» **Tasks**
[1] Your answer is an exact quotation from the provided text: it starts at "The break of" and ends at "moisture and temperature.".
[2] Keep the provided text going from its last sentence.

» **Given material**
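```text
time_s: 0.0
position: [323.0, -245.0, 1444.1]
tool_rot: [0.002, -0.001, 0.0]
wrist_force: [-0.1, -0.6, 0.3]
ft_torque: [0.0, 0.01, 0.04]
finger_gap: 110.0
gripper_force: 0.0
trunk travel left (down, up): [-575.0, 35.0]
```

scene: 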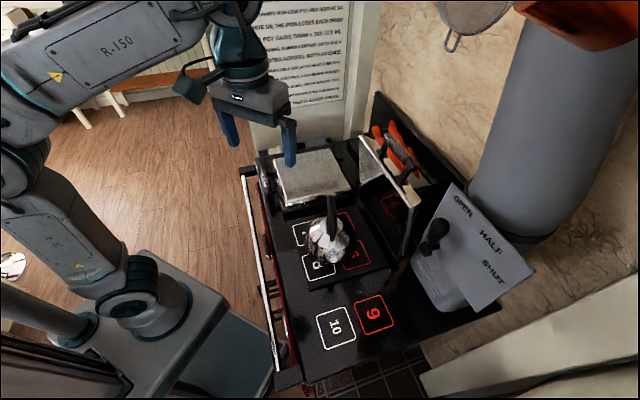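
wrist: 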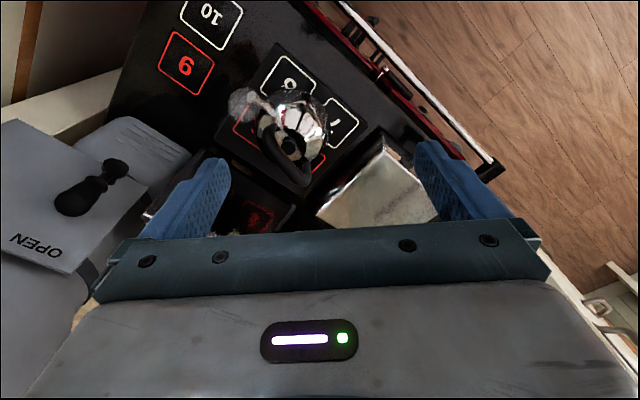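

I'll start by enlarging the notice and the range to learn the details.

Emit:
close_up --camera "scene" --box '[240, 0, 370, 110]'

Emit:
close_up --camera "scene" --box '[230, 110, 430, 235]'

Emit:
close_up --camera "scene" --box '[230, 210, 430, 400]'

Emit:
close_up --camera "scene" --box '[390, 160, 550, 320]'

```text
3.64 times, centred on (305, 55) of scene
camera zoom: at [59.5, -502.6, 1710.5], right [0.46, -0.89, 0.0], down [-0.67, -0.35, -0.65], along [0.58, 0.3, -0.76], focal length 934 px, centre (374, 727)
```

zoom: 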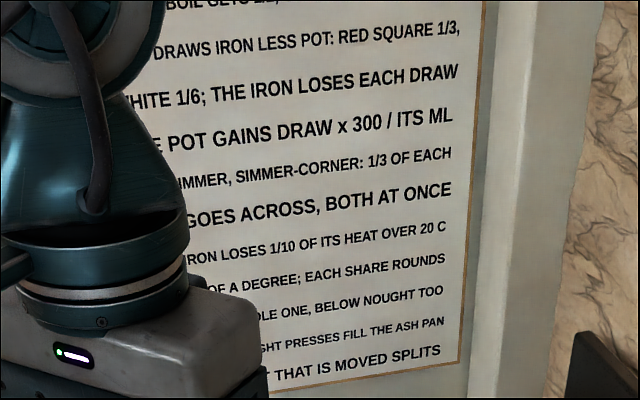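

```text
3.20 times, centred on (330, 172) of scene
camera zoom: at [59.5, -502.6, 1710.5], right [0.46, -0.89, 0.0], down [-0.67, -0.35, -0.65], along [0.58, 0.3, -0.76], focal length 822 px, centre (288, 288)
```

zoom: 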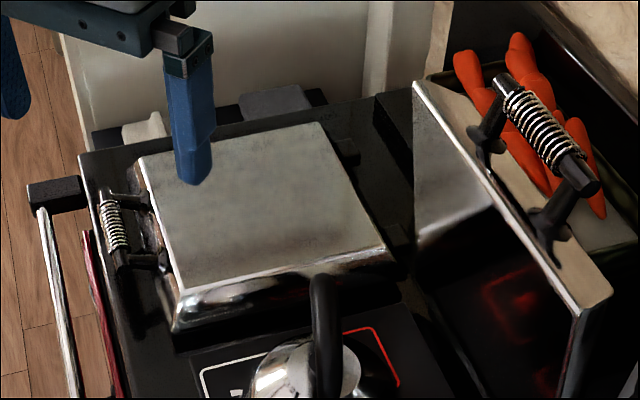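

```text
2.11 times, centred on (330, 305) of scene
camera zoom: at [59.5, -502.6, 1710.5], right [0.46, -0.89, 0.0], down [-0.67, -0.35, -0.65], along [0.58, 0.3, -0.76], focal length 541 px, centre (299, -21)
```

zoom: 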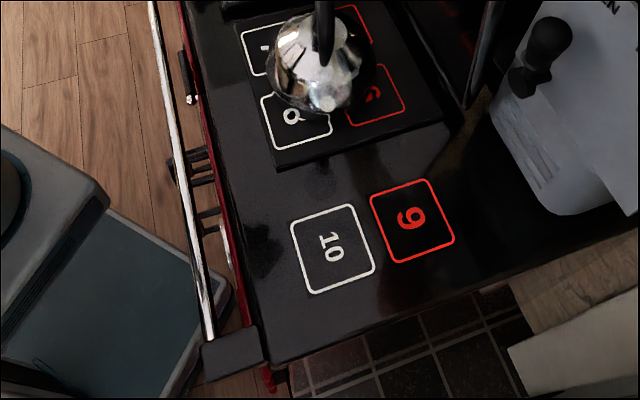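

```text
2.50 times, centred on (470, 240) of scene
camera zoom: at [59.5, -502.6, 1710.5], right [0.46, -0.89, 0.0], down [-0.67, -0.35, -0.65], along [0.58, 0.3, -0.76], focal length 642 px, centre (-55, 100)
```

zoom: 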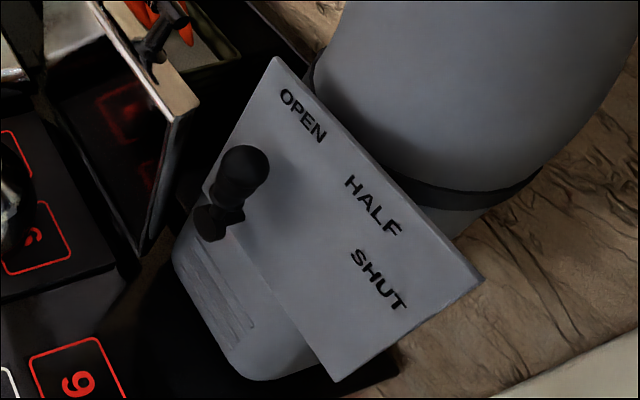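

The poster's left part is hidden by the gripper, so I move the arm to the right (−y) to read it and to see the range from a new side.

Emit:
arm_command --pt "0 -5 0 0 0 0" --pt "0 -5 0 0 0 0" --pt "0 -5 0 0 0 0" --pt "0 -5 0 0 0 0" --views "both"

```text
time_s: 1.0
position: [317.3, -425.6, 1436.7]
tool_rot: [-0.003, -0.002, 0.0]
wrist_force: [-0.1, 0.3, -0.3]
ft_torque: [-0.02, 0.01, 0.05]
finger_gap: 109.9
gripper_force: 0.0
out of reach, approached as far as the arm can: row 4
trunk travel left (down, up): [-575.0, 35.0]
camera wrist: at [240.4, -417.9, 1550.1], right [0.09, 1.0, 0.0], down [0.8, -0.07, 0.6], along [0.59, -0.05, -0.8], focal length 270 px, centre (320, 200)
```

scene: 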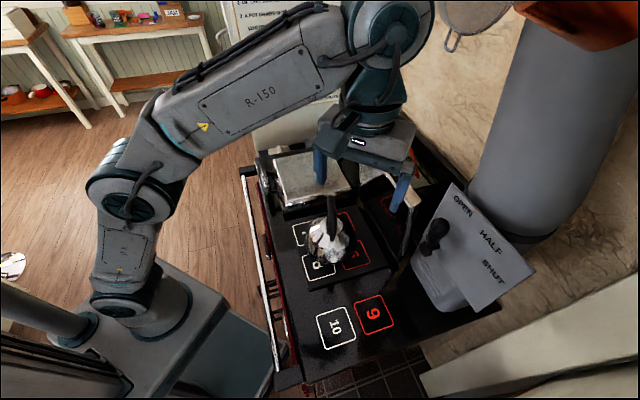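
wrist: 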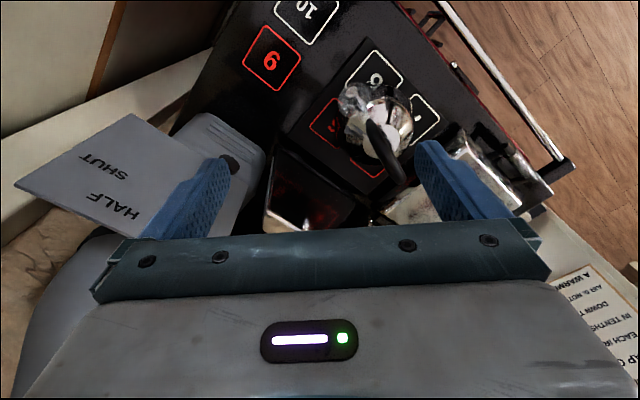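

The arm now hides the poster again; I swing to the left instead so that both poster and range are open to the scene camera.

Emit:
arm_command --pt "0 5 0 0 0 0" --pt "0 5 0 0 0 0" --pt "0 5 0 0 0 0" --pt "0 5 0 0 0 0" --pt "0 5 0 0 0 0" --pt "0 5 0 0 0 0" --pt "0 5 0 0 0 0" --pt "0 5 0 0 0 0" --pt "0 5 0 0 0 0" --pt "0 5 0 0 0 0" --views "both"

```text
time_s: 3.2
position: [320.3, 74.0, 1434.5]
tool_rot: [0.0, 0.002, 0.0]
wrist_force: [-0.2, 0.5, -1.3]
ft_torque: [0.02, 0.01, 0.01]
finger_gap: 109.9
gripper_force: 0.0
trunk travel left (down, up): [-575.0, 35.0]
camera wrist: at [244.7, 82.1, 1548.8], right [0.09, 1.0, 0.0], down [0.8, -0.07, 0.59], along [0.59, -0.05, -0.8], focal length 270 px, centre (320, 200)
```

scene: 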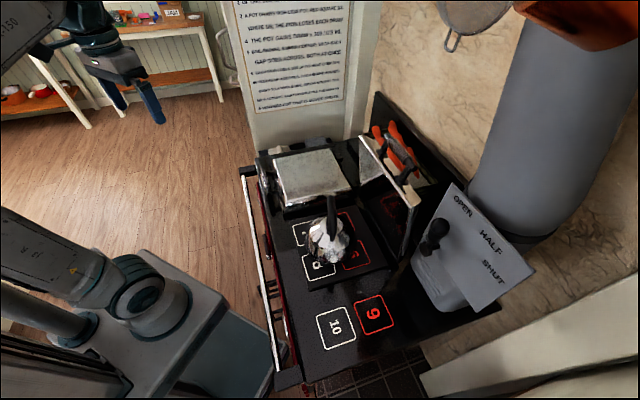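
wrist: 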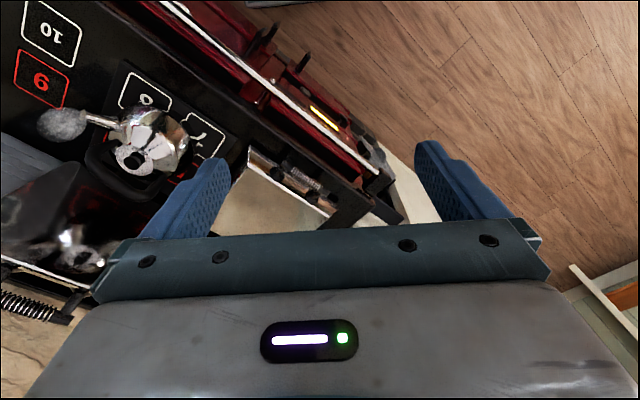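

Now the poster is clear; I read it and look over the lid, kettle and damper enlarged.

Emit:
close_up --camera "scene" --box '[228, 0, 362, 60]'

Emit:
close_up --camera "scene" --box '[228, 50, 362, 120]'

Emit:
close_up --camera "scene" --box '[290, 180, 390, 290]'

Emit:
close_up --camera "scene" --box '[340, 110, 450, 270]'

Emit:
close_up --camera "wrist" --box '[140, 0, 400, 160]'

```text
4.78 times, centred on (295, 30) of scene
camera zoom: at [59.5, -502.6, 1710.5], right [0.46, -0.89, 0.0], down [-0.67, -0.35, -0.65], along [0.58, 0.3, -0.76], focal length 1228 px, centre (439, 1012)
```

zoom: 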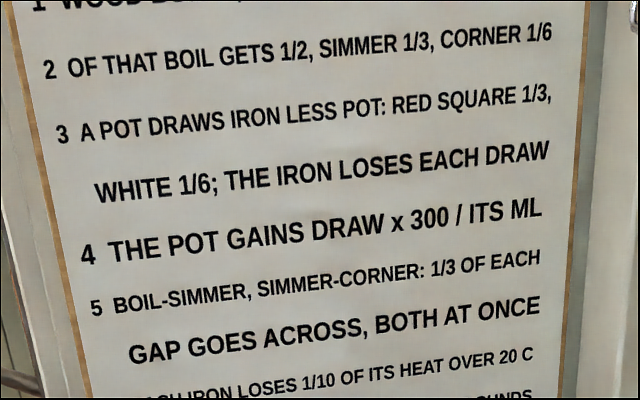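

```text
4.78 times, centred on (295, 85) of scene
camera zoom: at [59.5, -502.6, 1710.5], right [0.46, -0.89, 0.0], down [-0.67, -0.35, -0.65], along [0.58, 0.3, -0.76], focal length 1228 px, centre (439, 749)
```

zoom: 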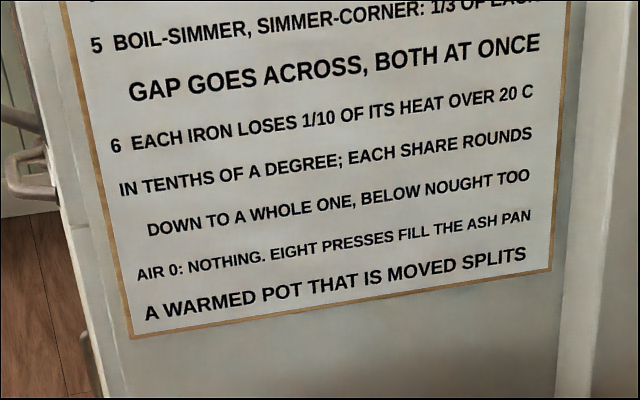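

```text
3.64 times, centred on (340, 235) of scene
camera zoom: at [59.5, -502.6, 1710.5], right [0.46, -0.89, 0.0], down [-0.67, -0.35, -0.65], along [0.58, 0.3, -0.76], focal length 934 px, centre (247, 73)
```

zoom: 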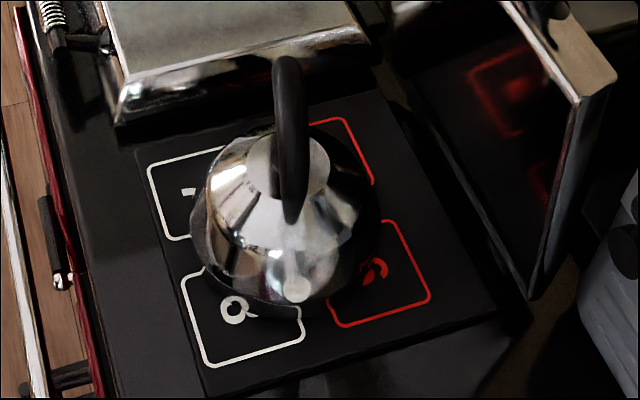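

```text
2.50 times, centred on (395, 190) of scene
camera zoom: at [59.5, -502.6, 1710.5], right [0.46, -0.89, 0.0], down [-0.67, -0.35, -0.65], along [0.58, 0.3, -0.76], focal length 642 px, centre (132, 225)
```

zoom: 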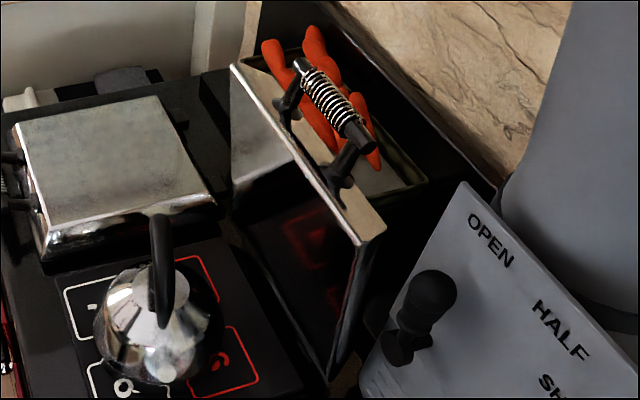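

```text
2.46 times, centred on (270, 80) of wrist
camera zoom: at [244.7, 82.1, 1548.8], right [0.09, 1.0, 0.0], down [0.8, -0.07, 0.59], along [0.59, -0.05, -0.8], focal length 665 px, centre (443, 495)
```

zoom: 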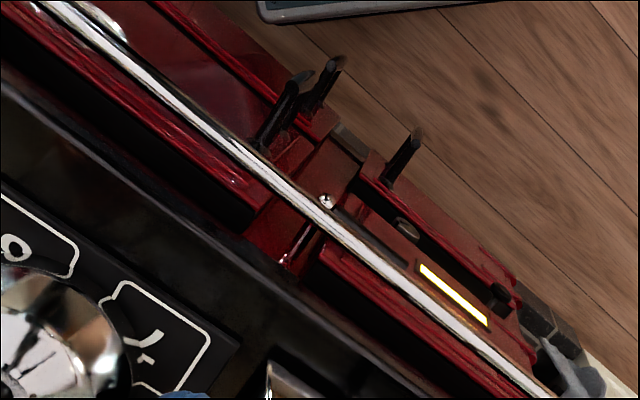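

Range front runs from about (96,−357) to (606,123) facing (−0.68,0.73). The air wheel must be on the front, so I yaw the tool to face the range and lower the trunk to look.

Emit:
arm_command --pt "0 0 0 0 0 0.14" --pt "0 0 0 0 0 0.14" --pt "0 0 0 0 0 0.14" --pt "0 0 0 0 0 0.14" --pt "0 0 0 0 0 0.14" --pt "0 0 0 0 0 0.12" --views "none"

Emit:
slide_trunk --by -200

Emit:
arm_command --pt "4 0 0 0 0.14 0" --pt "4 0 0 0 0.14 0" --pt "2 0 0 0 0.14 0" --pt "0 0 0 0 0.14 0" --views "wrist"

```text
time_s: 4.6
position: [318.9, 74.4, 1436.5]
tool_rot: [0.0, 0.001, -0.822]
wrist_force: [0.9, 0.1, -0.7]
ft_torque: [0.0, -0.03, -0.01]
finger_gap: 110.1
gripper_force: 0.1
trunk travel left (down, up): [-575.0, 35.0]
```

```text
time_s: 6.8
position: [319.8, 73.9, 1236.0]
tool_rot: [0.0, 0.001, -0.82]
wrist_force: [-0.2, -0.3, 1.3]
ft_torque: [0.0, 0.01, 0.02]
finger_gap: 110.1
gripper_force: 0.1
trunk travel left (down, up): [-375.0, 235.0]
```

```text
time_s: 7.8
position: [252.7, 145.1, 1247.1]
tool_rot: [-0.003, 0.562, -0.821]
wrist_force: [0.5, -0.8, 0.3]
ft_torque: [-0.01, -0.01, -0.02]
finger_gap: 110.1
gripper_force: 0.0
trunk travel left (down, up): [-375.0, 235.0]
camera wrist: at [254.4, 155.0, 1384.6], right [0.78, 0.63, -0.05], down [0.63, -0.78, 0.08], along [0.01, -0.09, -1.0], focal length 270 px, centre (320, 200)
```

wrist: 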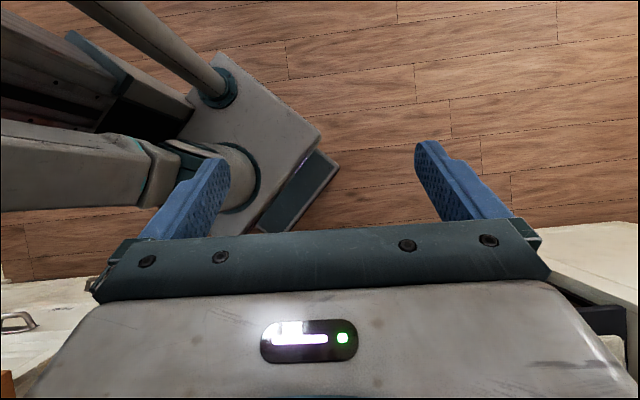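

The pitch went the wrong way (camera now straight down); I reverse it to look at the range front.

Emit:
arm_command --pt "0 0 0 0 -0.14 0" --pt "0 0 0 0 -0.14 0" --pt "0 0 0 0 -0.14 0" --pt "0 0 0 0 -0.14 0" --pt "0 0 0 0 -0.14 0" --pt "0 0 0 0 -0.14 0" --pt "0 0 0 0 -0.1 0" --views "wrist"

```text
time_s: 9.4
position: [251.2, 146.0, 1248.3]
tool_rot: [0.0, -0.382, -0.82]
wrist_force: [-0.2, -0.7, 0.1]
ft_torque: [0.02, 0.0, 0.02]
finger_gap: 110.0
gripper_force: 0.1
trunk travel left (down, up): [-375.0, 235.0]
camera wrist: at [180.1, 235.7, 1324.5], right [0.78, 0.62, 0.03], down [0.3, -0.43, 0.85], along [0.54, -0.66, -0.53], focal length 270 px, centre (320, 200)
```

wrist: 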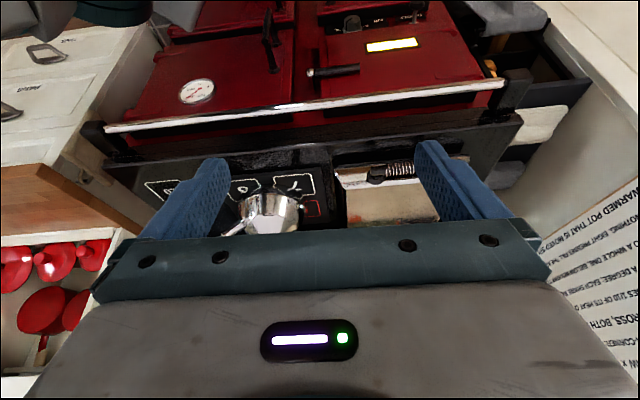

» **Provided text**
The break of season is a crucial time for many ewe flocks on annual pastures as the quality and quantity of dry feed is very low and the emerging green feed will usually need to be supplemented to meet animal energy requirements. Pasture is growing very quickly and growth rates can change over night due to soil moisture and temperature.
It is also important that the amount of pasture available is estimated correctly as emerging annual pasture can be deceptive in its quantity. Refer to the pasture photos in the tools for managment section to check your estimates. The feed intake levels form pastures at this time is higher than for the same amount of pasture in the spring time. This is due to the upright nature and the ease of access to the sheep. Once clover pastures are tightly grazed in winter and spring it will require at least double to amount of FOO to maintain a sheep.
The general steps for feed budgeting at any time of the year are;
1. What they can eat - What they require = surplus or deficit of energy
2. If they aren't getting enough energy then how much to feed to meet the requirement.

» **Task-by-task outputs**
[1]
The break of season is a crucial time for many ewe flocks on annual pastures as the quality and quantity of dry feed is very low and the emerging green feed will usually need to be supplemented to meet animal energy requirements. Pasture is growing very quickly and growth rates can change over night due to soil moisture and temperature.

[2]
It is important to remember too, that the energy requirements of sheep vary with the feed they are eating, the amount of grazing they are doing to find the feed and their current status of nutrition and whether they are dry, pregnant or lactating.
The tables presented below are general values only. It is important that these are used only as a guide and that regular condition scoring of the flock is the best way to tell if the feeding rates are adequate for their needs.
Step 1. What they Need
Using either Table 1a. or 1b. select the column for the frame size and row for the pregnancy status of the flock, finding the value for maintenance energy required in MJ/day.
These values will vary slightly depending on the quality of paddock feed and supplement the ewes are eating as well as the weather conditions and terrain of the paddock and the age of the ewe (this table assumes ewes have an average diet of 12MJ/h/d and are on sloping terrain with 20% sub clover in the pasture. For other situations please refer to Grazfeed).
Example: medium frame ewes at condition score 3 with twins at day 100 of pregnancy need approximately 11.5 MJ/day to maintain their condition.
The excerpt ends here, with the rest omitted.